Theses days STANDARD procedure is to have a phd in your cv however it is my understanding that if you have a masters and have invaluable experience in your industry say i.e. business..then you usually have a good chance. Like one of our lectures only had a masters but because he had so much experience working for the HSE, he was givenn lecturing hours for health promotion.
But yea..let no one kid themselves..this economic recession changes a lot of things that might have been taken for granted in the past.
Also just to breakdown. I finished doing my mbs in marketing which i started in last sept in wit and MOST of my class m8s said they want to get into third level teaching. Moreover, another close m8 of mine is doing her research masters over a two year period. For arguements sake, we will just say the average age was like 25 for my class.
There is no doubt that it is going to take them a very long time to try and break into third level teaching. Being so young means you have no experience. Gettiing into a phd aint easy either and is a timely process too. I think its like 6 years part time and 3 years full time. Even after that..you will need some experience.
The key point to your statement is the last bit - it took 20 years to get there. Starting salaries are in the region of €42,000 for an assistant lecturer in an IT.
Sorry, this is diverting the topic slightly but I am curious about this.
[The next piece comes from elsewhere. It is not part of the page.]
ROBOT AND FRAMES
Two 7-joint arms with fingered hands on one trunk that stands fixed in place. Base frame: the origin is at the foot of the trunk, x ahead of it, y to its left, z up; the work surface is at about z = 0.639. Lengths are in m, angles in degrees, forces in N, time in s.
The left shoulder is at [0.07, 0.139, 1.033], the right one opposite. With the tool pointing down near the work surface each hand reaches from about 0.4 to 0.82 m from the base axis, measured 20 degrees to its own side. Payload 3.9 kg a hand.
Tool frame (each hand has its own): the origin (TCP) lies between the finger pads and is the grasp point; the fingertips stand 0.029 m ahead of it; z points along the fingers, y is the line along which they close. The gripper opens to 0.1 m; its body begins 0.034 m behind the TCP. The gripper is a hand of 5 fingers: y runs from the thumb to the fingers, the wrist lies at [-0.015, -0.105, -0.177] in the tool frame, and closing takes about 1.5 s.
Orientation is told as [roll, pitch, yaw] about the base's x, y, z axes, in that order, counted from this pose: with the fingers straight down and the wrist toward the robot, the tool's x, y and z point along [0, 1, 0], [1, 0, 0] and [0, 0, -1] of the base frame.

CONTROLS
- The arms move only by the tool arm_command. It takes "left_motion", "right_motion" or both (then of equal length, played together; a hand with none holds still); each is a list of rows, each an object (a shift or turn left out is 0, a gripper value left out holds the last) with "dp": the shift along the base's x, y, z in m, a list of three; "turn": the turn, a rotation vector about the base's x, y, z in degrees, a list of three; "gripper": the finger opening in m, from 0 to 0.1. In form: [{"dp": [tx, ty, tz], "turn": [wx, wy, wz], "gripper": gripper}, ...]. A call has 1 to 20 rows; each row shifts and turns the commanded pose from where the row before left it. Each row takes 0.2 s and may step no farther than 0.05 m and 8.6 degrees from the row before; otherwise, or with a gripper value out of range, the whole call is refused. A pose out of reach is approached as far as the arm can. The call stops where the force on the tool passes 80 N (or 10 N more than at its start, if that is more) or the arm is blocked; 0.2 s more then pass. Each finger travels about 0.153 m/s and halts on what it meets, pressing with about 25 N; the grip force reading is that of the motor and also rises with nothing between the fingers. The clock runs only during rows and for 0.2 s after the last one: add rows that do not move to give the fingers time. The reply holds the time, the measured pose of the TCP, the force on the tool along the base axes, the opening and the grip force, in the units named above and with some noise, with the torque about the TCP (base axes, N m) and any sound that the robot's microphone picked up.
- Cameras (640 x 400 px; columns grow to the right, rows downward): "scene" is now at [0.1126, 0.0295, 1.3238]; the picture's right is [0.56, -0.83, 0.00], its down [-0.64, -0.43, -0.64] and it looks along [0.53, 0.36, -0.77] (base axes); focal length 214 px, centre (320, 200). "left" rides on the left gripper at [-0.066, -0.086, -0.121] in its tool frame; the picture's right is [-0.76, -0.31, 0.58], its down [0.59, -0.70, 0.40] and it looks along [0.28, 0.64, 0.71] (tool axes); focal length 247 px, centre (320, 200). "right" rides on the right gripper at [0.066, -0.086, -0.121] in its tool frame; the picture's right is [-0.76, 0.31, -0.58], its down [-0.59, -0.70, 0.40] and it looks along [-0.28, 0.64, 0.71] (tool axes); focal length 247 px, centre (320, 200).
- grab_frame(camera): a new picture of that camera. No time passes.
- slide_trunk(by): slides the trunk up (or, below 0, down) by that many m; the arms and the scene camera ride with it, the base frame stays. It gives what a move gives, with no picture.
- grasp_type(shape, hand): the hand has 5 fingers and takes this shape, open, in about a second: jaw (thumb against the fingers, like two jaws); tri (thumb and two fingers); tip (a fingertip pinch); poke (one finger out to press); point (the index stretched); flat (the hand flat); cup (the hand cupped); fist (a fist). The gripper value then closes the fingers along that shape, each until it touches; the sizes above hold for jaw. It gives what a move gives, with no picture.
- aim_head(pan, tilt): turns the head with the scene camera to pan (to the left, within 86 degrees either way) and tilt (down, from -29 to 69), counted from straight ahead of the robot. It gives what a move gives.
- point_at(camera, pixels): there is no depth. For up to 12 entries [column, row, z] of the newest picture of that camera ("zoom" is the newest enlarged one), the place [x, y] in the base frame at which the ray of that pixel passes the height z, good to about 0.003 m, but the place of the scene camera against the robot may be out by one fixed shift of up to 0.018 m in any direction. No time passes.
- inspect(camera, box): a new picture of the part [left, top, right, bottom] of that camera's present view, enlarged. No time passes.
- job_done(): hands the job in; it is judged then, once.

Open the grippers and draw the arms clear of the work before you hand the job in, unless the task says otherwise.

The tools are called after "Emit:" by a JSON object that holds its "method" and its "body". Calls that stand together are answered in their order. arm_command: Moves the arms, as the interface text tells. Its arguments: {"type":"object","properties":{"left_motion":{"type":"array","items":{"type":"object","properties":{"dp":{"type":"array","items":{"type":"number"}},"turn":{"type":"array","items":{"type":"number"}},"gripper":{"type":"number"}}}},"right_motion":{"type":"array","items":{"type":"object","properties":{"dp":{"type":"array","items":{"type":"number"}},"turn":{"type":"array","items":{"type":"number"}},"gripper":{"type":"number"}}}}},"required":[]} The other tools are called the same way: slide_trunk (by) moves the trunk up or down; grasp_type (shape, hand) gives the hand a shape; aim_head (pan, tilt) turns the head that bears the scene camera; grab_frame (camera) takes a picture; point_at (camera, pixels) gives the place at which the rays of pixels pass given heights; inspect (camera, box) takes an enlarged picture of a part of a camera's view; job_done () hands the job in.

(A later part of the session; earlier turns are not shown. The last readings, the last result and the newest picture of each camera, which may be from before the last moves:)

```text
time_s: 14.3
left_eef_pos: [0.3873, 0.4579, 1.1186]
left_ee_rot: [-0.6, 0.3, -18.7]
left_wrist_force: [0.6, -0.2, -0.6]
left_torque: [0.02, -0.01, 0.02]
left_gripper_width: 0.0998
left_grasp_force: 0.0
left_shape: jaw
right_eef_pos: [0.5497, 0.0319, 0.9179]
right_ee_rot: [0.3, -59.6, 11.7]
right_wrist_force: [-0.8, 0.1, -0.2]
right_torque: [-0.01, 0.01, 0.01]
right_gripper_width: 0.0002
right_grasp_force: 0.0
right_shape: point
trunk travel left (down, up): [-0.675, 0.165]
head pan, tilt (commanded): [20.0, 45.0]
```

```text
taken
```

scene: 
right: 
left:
Can anyone explain to me the practical difference between a part-time Phd and a full-time one. Given that it is by definition a research degree where presumably (or maybe not) you are essentially doing your own research and reporting back every so often I'm just wondering if there is a practical difference between full-time and part-time other than allowing yourself more time. Does a full-time one require you to be at the beck and call of the college to do tutorials or things like that? Or - apart from spreading the workload more thinly and making it more manageable which might be a good idea if you were working at the same time - why would someone do a part-time one rather than a full-time one?